## The task
How many lines of the data include the string "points"? State the number and nothing else.

## Task input

· · · · ·

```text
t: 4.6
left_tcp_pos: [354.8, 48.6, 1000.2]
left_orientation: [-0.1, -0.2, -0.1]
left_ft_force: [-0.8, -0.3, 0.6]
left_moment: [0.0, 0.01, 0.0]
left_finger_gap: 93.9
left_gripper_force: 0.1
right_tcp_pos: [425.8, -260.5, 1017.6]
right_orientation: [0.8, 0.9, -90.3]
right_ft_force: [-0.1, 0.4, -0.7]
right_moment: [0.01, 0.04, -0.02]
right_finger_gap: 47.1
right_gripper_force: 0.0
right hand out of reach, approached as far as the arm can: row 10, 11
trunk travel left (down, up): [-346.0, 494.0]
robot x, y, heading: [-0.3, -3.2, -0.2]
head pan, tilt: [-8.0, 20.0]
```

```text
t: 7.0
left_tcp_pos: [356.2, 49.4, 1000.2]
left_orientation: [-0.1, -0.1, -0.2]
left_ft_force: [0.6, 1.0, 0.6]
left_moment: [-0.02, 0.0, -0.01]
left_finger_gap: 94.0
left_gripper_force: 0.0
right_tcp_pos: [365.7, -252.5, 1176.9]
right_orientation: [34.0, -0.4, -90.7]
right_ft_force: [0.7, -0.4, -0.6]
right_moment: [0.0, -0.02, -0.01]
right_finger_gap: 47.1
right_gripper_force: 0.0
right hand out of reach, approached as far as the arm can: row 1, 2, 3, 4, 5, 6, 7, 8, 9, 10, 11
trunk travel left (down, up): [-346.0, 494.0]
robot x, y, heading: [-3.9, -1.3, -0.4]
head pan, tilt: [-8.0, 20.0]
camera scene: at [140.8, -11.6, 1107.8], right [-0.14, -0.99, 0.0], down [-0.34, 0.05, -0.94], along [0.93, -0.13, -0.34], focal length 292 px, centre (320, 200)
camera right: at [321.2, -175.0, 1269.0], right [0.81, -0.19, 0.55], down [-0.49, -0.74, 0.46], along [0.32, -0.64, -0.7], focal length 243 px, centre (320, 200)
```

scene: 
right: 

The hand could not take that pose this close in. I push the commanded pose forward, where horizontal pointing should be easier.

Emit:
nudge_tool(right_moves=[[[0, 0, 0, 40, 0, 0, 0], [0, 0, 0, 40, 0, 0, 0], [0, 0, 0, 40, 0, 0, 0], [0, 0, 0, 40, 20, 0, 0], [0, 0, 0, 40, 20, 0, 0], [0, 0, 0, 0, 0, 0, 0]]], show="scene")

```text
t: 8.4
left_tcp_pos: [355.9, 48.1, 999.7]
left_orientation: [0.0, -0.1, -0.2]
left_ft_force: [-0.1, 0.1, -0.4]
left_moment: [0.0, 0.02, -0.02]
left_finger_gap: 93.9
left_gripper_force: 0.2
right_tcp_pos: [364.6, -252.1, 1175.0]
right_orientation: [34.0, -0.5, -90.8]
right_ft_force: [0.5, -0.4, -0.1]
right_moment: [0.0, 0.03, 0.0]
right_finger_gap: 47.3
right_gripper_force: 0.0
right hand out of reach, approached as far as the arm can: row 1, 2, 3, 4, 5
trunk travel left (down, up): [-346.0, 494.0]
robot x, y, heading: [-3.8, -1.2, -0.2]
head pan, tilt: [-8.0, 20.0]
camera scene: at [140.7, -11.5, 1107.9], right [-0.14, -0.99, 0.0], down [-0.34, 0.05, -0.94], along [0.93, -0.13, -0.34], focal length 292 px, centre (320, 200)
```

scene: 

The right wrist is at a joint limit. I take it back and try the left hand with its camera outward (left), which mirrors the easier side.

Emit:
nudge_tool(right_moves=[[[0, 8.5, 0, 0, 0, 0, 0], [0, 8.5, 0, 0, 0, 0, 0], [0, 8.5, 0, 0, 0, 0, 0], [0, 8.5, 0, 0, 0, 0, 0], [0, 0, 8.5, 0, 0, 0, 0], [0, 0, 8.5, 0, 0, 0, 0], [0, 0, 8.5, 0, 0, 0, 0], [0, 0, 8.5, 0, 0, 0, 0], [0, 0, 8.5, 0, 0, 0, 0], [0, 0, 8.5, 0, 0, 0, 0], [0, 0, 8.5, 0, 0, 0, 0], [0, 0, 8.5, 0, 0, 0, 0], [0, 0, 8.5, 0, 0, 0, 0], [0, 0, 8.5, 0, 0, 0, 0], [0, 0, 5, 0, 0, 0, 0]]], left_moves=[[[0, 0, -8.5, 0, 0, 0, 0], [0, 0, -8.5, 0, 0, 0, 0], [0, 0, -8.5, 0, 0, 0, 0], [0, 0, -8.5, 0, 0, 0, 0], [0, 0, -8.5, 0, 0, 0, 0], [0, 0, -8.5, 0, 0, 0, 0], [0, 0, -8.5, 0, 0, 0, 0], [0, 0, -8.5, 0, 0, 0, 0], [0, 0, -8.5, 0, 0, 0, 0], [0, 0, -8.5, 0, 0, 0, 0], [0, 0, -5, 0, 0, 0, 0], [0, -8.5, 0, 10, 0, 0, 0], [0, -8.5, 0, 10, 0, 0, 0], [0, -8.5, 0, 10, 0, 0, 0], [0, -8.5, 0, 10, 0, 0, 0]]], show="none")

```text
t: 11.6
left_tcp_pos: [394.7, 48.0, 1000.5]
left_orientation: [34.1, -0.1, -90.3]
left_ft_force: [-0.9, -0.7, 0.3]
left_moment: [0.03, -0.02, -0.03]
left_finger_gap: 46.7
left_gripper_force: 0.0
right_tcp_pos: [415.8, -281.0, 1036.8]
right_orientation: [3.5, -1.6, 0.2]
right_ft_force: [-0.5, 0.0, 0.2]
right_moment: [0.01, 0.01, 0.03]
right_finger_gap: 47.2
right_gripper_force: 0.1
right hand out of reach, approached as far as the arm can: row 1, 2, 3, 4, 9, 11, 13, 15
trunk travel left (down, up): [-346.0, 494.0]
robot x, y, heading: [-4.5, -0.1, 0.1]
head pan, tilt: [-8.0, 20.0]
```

· · · · ·

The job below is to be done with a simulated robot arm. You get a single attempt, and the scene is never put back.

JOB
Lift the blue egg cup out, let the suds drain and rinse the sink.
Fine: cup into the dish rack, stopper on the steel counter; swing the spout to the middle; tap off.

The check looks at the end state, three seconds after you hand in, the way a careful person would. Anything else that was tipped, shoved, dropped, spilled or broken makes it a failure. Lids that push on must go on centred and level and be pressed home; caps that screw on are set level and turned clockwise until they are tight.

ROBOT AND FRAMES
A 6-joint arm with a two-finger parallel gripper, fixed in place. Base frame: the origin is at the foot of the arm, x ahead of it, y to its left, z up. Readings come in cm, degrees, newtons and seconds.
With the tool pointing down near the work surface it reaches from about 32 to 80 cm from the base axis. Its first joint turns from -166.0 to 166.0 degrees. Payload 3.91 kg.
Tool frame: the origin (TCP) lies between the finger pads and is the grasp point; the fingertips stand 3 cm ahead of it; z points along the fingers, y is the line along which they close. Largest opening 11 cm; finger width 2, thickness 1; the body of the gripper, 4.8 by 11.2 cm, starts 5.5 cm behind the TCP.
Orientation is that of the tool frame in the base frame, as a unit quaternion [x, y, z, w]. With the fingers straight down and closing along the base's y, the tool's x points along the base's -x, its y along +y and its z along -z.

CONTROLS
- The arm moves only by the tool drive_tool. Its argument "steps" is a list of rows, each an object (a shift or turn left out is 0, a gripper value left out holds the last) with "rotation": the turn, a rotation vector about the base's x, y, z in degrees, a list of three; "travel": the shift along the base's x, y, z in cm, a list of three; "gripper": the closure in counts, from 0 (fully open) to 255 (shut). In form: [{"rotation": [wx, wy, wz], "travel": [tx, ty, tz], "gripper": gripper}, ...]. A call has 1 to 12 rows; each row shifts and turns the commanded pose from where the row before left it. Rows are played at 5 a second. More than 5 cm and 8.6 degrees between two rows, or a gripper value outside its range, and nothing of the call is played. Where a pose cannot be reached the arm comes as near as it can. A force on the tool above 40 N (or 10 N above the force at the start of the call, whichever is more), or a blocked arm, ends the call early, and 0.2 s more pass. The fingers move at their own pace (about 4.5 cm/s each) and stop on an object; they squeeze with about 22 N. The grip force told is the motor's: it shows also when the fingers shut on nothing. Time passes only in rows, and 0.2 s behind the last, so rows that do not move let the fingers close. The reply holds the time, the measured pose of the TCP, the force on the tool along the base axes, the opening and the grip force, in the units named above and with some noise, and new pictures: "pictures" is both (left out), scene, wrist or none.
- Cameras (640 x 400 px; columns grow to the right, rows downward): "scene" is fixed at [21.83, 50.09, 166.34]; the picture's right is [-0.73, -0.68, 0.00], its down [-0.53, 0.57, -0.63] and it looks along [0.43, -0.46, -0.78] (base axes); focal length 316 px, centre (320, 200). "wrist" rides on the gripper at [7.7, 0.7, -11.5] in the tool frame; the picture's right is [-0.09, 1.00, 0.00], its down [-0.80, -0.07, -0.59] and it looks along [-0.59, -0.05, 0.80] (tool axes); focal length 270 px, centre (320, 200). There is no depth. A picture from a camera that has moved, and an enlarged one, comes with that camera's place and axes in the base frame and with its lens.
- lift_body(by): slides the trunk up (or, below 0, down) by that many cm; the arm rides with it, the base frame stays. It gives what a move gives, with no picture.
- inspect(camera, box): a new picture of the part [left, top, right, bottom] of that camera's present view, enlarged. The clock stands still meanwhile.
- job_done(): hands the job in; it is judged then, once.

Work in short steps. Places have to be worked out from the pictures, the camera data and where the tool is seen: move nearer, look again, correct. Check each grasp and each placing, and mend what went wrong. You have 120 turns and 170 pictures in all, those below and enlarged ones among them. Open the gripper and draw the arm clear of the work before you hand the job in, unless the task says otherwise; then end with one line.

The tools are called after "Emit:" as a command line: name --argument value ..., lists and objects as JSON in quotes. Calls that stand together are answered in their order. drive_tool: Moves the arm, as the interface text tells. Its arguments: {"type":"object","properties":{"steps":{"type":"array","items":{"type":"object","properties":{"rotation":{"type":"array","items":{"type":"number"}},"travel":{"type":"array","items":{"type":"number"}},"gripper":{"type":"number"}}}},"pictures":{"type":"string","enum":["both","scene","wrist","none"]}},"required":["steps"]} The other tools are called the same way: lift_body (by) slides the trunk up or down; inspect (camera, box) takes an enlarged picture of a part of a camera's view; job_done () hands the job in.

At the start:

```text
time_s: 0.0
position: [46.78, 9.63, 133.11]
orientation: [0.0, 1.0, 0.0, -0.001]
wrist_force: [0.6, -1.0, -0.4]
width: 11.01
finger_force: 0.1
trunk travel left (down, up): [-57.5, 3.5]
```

· · · · ·

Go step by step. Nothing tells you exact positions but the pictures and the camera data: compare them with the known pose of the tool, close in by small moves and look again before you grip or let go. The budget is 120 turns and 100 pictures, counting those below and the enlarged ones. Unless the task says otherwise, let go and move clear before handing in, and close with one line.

· · · · ·

## Response below
2